According to the confidential appraisal report — prepared by the department following the search and disclosed at direction of the court — no incriminating documents were found during course of search nor was it evident that Mr Sen was in any manner involved in the bank account with his name in the said Bank. “We note that this action on the part of the revenue to issue the impugned notice ignoring the appraisal report is highly deplorable. We live in a country governed by laws. The officers of the income tax department are obliged to proceed in accordance with the statutory provisions and not on their whim and fancy,” said the court.
“The officers,” according to the court, “hold power in trust and must ensure that no citizen is harassed by sending him notices, when on the basis on its own record, such notices are not sustainable.

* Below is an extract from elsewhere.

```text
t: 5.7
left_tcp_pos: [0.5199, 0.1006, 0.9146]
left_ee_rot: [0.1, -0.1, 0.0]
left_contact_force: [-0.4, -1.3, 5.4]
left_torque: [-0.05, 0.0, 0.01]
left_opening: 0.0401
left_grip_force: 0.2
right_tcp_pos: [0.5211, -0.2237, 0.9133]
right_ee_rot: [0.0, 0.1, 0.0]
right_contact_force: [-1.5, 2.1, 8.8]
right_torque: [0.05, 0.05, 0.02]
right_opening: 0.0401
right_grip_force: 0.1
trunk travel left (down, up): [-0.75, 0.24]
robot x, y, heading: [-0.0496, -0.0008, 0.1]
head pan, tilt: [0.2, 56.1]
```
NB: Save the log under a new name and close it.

We trust that the income tax department would adopt a standard operating procedure which would provide for appropriate safeguards before issuing notices under Chapter XIVB of the Act. This alone would ensure that officers of the revenue act in terms of the mandate provided in the Act.”
The ruling is a clear message to tax officers that they should not overstep the limits of law, said senior chartered accountant Dilip Lakhani. “Rarely does the court direct the tax department to award the costs to the petitioner,” he said.
Also, in the affidavit-in-reply filed before the court by a senior tax official, there is no mention of any incriminating material found during the course of search linking the petitioner to any undisclosed income.
As per procedures, tax officers are required to file an appraisal report which spells out why the search was conducted, what was found, analysis info documents seized and course of action.
The court had asked the tax department to produce the record maintained by it including the appraisal report, consequent to search, before taking a decision to issue the impugned show cause notice.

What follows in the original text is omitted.